=== Given problem 1 ===
The material below holds a span beginning at the line with "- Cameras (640" and ending at the line with "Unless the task". Quote that span exactly, both ends included, and only that span.
══ Supplied passage
A Wellington coroner has revived a debate about childbirth that ought to have been resolved by the experience of 15 years. It is that long since midwives were given the right to compete with doctors in the provision of maternity care, and most doctors have long since quit the field. Now an inquest into the deaths of two babies in Wellington has caused coroner Garry Evans to call for an urgent review of midwifery training, with a reintegration of doctors into state-financed maternity services, a national audit of births and more clinical supervision of graduating midwives.
General practitioners welcome the coroner's call but the College of Midwives says he has over-reacted to two rare mistakes. The new Minister of Health, Pete Hodgson, has asked his officials to investigate whether a review is warranted. Published figures would suggest it is not. The number of early neonatal deaths, which may not be a reliable indicator considering advances in life-prolonging technology, has not risen appreciably since midwives came to dominate the service. In 1991 there were 3.4 deaths per 1000 births, in 1995 there were 2.3, 1997 recorded three and 2001, 2.5. There is plenty of anecdotal evidence from GPs about the failings of midwives but no public clamour for change from parents and parents-to-be.
════
══ Source data
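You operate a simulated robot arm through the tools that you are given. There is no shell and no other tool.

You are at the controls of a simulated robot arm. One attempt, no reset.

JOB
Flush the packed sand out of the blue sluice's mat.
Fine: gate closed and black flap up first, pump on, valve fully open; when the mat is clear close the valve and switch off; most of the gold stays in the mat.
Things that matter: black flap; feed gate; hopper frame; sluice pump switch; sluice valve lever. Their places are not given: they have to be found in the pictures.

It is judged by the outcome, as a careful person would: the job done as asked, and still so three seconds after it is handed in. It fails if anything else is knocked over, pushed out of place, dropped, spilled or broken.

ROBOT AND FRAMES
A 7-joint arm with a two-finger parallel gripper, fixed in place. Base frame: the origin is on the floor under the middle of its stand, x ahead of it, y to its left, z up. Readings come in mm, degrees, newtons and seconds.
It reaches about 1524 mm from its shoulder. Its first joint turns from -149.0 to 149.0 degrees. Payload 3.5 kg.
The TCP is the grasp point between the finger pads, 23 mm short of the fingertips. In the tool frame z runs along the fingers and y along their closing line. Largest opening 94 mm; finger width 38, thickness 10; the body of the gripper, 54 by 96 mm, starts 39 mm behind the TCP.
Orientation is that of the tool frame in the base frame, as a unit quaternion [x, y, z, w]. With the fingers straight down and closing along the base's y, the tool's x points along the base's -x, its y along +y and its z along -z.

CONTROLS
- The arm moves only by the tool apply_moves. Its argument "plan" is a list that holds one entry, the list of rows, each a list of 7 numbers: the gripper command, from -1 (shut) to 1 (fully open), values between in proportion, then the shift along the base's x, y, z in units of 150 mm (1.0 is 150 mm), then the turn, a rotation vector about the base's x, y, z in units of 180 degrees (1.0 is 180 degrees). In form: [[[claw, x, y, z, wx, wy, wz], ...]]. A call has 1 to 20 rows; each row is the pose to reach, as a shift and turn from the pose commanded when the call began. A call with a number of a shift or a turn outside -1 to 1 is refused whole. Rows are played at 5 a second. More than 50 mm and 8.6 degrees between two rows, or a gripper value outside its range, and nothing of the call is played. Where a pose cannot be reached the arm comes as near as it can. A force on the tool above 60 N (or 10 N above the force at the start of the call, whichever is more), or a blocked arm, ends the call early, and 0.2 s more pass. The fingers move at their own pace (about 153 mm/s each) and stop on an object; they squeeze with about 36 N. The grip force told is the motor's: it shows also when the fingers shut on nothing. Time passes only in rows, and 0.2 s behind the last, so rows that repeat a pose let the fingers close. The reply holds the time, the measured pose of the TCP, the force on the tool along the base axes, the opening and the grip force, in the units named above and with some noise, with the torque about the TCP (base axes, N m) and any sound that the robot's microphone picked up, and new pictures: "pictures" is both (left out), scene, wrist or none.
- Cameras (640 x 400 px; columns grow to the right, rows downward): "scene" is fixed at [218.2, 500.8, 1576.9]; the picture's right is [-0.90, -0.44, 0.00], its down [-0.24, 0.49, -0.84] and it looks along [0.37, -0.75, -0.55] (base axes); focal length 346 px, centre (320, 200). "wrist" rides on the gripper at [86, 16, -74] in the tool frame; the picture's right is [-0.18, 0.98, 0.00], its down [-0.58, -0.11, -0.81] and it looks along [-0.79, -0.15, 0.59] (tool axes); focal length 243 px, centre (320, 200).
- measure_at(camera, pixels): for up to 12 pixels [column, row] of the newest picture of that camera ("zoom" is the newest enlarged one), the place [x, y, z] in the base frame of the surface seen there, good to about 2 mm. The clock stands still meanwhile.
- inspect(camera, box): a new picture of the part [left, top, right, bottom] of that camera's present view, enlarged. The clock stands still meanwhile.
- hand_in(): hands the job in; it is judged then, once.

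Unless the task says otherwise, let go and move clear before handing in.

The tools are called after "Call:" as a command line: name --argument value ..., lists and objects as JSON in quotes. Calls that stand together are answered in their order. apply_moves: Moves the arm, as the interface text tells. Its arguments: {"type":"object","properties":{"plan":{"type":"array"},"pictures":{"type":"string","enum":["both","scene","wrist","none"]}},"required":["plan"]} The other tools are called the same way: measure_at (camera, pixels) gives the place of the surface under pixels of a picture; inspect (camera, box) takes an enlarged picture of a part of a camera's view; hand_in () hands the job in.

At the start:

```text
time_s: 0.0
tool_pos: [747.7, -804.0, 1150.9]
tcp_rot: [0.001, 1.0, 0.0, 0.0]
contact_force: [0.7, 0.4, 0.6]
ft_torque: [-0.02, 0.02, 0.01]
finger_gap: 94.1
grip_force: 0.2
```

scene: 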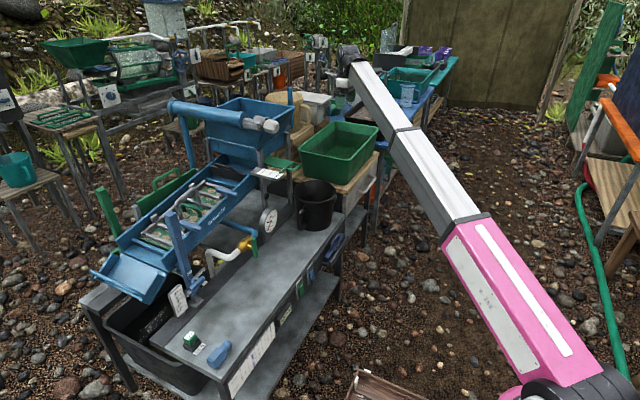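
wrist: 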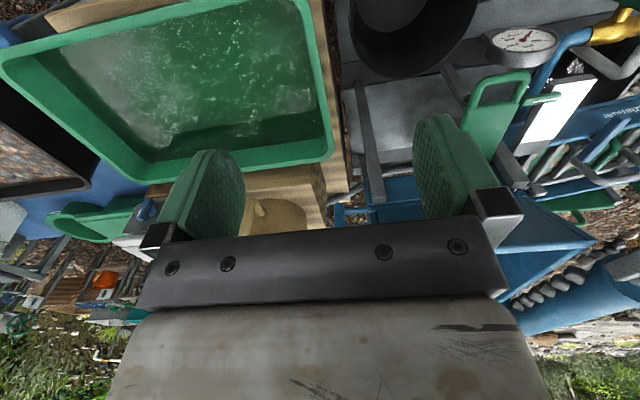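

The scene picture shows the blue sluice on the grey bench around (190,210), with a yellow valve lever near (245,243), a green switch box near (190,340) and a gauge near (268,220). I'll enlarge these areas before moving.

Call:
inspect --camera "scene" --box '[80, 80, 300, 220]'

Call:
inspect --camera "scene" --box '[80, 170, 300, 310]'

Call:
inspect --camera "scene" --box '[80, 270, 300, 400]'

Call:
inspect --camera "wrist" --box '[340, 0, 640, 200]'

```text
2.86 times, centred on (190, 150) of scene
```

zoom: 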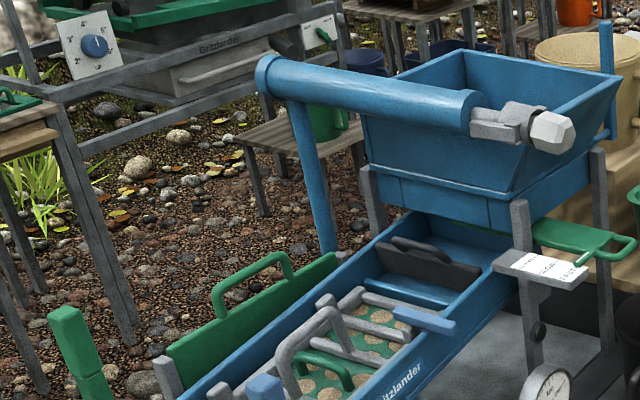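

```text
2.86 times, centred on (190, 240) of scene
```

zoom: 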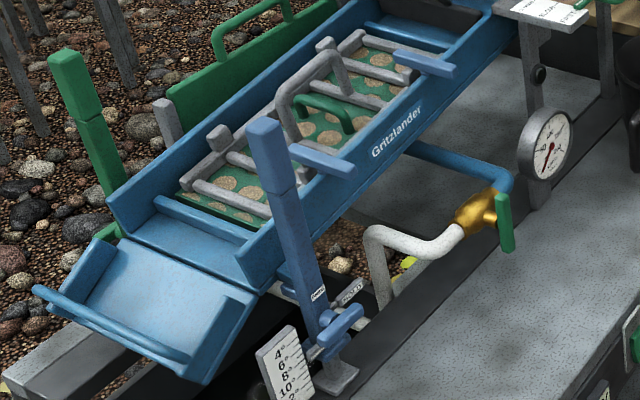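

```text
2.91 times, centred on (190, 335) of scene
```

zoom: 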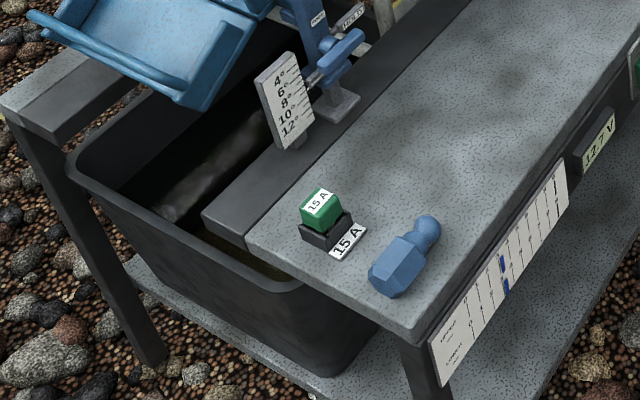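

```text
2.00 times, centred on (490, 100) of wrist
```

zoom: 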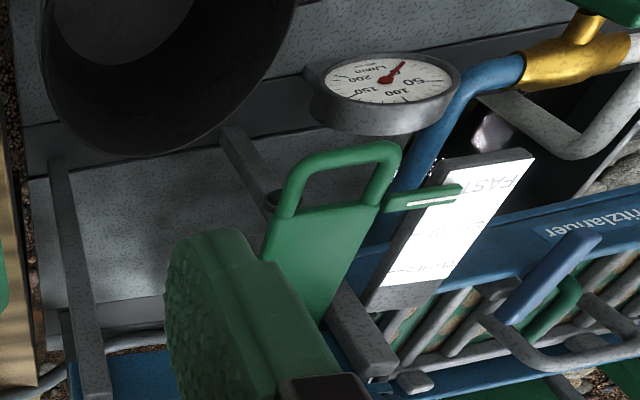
════
=== Given problem 2 ===
Please copy out the portion of the supplied passage from "A Wellington coroner" to "of graduating midwives." without changes.

=== Expected output 1 ===
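- Cameras (640 x 400 px; columns grow to the right, rows downward): "scene" is fixed at [218.2, 500.8, 1576.9]; the picture's right is [-0.90, -0.44, 0.00], its down [-0.24, 0.49, -0.84] and it looks along [0.37, -0.75, -0.55] (base axes); focal length 346 px, centre (320, 200). "wrist" rides on the gripper at [86, 16, -74] in the tool frame; the picture's right is [-0.18, 0.98, 0.00], its down [-0.58, -0.11, -0.81] and it looks along [-0.79, -0.15, 0.59] (tool axes); focal length 243 px, centre (320, 200).
- measure_at(camera, pixels): for up to 12 pixels [column, row] of the newest picture of that camera ("zoom" is the newest enlarged one), the place [x, y, z] in the base frame of the surface seen there, good to about 2 mm. The clock stands still meanwhile.
- inspect(camera, box): a new picture of the part [left, top, right, bottom] of that camera's present view, enlarged. The clock stands still meanwhile.
- hand_in(): hands the job in; it is judged then, once.

Unless the task says otherwise, let go and move clear before handing in.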

=== Expected output 2 ===
A Wellington coroner has revived a debate about childbirth that ought to have been resolved by the experience of 15 years. It is that long since midwives were given the right to compete with doctors in the provision of maternity care, and most doctors have long since quit the field. Now an inquest into the deaths of two babies in Wellington has caused coroner Garry Evans to call for an urgent review of midwifery training, with a reintegration of doctors into state-financed maternity services, a national audit of births and more clinical supervision of graduating midwives.